Physics is a science of measurement. In science and engineering, we perform experiments. During experiments, we have to take readings. Thus all these experiments require some measurements to be made. During the production of mechanical products, we have to measure the parts so as to find whether the part is made as per the specifications. Thus measurements are necessary for production and quality control. A measurement is a quantitative description of one or more fundamental properties compared to a standard. To measure length is a very important step during the performance of experiments. Measurement can be done directly or indirectly. In this article, we shall study the use of a micrometer screw gauge to measure length, diameter, etc.

Principle:

A screw gauge works on the principle of a screw in a nut. i.e. in one rotation screw moves forward through a distance equal to the pitch of the screw. The distance between two successive threads of a screw is called its pitch. Or the pitch of a screw may be defined as the distance that the tip of the screw advances when its head is given one complete rotation. The measurements are done actually through a precisely made integrated screw with a pitch of usually 2 threads per millimetre, which means that on completion of one revolution the displacement achieved is 0.5 millimetre. Screw gauges are more precise than Vernier calipers

Construction:

A screw gauge is a device incorporating a calibrated screw that is widely used for the precise measurement of components in the manufacturing of mechanical parts. The body used to hold the anvil and barrel firmly in its place is called a frame, in micrometer screw gauges, thick C-shaped frames are used. It is the fixed part mounted at one end of the frame exactly parallel to the moving spindle which moves towards it. The object whose dimension is to be measured is held between the anvil and the spindle.

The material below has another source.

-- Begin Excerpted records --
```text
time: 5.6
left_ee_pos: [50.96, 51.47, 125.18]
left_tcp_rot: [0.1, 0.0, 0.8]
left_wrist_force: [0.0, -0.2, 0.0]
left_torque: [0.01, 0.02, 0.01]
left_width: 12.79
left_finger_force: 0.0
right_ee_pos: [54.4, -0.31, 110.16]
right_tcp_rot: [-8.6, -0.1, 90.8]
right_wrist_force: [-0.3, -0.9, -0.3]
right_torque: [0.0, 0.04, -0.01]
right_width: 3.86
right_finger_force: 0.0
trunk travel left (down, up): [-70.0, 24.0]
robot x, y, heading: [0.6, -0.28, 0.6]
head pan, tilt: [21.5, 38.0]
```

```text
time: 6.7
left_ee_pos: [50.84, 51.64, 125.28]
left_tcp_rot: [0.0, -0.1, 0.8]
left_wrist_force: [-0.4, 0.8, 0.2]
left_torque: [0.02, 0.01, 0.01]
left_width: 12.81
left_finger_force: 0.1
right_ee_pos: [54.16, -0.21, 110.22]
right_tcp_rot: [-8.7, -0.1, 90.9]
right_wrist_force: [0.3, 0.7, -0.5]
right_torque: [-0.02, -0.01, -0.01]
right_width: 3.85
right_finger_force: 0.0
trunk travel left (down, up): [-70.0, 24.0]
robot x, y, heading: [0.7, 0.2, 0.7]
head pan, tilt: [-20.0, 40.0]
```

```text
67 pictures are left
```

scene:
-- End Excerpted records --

The cylindrical part which displaces by rotation of thimble decreasing the distance between itself and anvil until the object being measured becomes stable between the two of them is called the spindle. The stationary part with having a linear scale onto it is called the main scale. It covers the screw mechanism of the screw gauge.

Thimble is the part through which the measuring screw is rotated, this screwing results in the displacement of the spindle and thimble itself. A ratchet is a small device which is used to provide a limited applied force.

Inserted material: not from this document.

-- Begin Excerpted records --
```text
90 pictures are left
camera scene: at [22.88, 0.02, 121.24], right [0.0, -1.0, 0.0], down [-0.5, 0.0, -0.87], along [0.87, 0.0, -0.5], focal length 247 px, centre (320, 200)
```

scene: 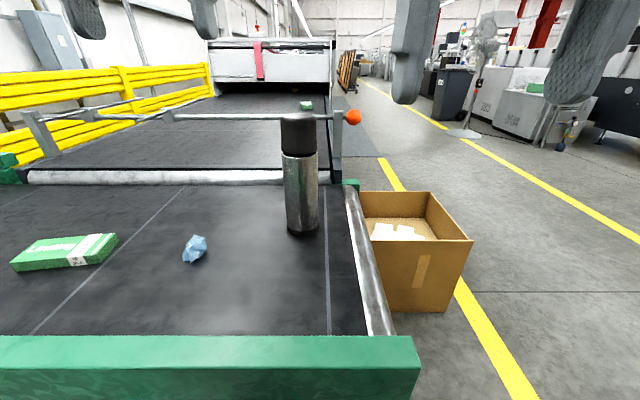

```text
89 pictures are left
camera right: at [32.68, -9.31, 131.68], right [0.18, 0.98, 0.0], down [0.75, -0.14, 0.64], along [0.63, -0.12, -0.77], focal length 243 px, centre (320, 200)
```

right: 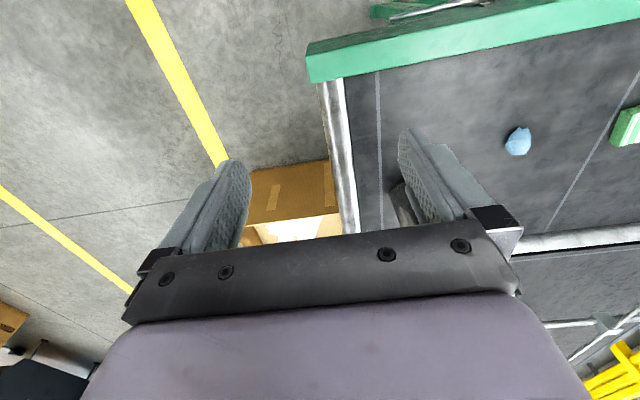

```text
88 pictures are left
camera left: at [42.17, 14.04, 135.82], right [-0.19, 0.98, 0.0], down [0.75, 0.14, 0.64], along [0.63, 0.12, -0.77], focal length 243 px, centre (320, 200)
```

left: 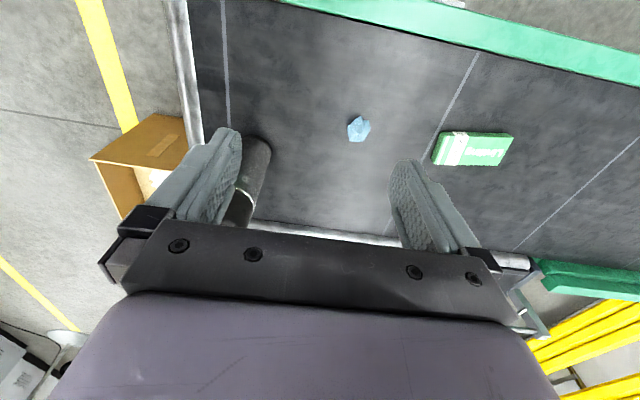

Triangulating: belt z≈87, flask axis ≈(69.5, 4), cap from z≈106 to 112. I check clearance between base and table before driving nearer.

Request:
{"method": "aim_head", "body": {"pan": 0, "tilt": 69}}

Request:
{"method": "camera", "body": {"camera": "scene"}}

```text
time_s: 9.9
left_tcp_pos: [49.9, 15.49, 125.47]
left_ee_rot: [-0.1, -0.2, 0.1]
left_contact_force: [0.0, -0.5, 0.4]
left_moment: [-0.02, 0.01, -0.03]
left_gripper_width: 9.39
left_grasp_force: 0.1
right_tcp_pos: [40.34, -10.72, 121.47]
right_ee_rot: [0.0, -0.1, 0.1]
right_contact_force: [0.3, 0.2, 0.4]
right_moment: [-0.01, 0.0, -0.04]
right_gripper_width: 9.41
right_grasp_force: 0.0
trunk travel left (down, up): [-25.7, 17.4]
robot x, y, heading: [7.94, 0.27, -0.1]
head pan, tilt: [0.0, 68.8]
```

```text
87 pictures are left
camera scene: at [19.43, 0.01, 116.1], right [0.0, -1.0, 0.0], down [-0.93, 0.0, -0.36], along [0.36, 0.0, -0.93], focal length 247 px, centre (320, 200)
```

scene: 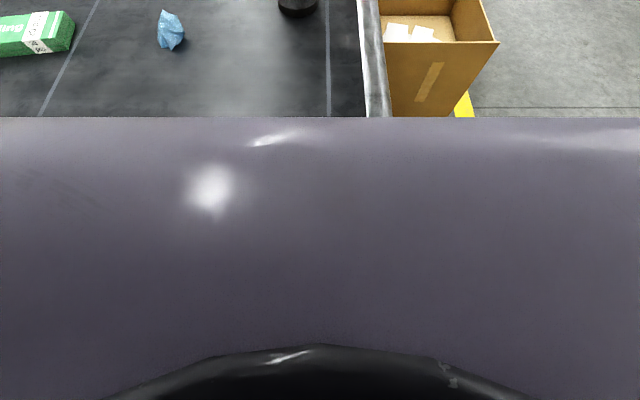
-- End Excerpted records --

A screw gauge has two scales, one rotating scale which can be found on its rotating cylindrical part it is also called a circular scale and the other one can be found on its stationary sleeve which is called the main scale or sleeve scale.

Generally, the least count on the main scale is 0.5 mm. The circular scale is divided into 50 or 100 equal parts.

Least Count:

The minimum length that can be measured using the Vernier calipers is called its least count.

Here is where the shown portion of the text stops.